#### SELECTED EXCERPT:
May 17, 2008 / 1:26 AM / 11 years ago

Survivors found five days after China quake

* President Hu urges rescuers to race to save lives

* German tourist pulled to safety after 114 hours

* Premier Wen says quake most destructive in modern China

(Adds German rescued after 114 hours, paragraph 2)

By Chris Buckley

DUJIANGYAN, China, May 17 (Reuters) - Chinese President Hu Jintao urged rescuers in the southwestern province of Sichuan to race to save lives, days after the most destructive earthquake to hit modern China, state media said on Saturday.

Many survivors were found on Saturday, five days after the disaster, including a German tourist who was pulled from rubble in Wenchuan after being buried for 114 hours, Xinhua news agncy said.

China has put the known death toll at over 22,000 but has said it expects it to exceed 50,000. About 4.8 million people have lost their homes and the days are numbered in which survivors can be found.

"Although the time for the best chance of rescue, the first 72 hours after an earthquake, has passed, saving lives remains the top priority of our work," Hu told distraught survivors just over a week after a jubilant China celebrated the Olympic torch reaching the summit of Mount Everest.

#### SOURCE MATERIAL:
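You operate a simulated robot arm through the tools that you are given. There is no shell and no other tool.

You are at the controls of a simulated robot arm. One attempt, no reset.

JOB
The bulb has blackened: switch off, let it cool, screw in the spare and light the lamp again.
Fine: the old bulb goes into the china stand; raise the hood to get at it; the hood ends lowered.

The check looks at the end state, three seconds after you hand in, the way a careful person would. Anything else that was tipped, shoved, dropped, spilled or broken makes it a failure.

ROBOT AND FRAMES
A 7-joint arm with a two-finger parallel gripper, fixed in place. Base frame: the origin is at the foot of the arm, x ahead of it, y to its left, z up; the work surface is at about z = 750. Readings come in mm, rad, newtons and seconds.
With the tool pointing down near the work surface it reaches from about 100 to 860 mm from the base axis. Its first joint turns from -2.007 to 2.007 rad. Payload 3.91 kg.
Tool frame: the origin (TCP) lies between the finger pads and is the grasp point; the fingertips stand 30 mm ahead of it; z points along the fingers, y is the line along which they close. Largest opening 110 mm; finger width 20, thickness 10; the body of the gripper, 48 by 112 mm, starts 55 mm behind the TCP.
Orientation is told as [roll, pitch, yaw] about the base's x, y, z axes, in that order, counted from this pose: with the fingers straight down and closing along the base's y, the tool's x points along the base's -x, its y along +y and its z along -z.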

#### REQUEST A:
Could you quote the selected excerpt from "(Adds German rescued" up to and including "news agncy said."?
#### REQUEST B:
Extend the selected excerpt, starting right after its last sentence.

#### EXERCISE OUTPUT A:
(Adds German rescued after 114 hours, paragraph 2)

By Chris Buckley

DUJIANGYAN, China, May 17 (Reuters) - Chinese President Hu Jintao urged rescuers in the southwestern province of Sichuan to race to save lives, days after the most destructive earthquake to hit modern China, state media said on Saturday.

Many survivors were found on Saturday, five days after the disaster, including a German tourist who was pulled from rubble in Wenchuan after being buried for 114 hours, Xinhua news agncy said.

#### EXERCISE OUTPUT B:
In earthquakes elsewhere in the world, survivors have been found a week or more after the disaster. In Baguio in the Philippines in 1990, a cook was found alive after two weeks in the rubble of a shattered hotel.

He had drunk his own urine and drops of rainwater to stay alive. A man and a woman trapped for 11 days in an elevator shaft in the hotel were also rescued.

"Quake relief work has entered the most crucial phase," Hu said. "We must make every effort, race against time and overcome all difficulties."

Among other survivors on Saturday, Xinhua said 33 people were dug out of the rubble in Beichuan, one of the worst-hit areas. More than 5,000 people had died in Beichuan and 4,800 were buried, Sichuan radio said.

An old woman who had trekked into isolated Yingxiu from her village said there was a group of Koreans trapped near her, asking for help from rescuers. She did not know what the Koreans were doing there.

Premier Wen Jiabao said the 7.9 magnitude quake was "the biggest and most destructive" since before the Communist revolution of 1949 and the quick response had helped reduce casualties.

Wen was comparing the disaster with the 1976 tremor in the northeastern city of Tangshan, which killed up to 300,000 people.

"THE WHOLE MOUNTAIN CHANGED SHAPE"

But as the weather gets warmer, survivors were increasingly worried about hygiene and asking questions about their longer-term future.

"What we don’t need now is more instant noodles," said truck driver Wang Jianhong in the city of Dujiangyan. "We want to know now what will happen with our lives. We’re not impatient but we need to know something."

In Beichuan, thousands of homeless flooded out of mountains into the city of Mianyang, many put into military trucks and taken to a refugee centre.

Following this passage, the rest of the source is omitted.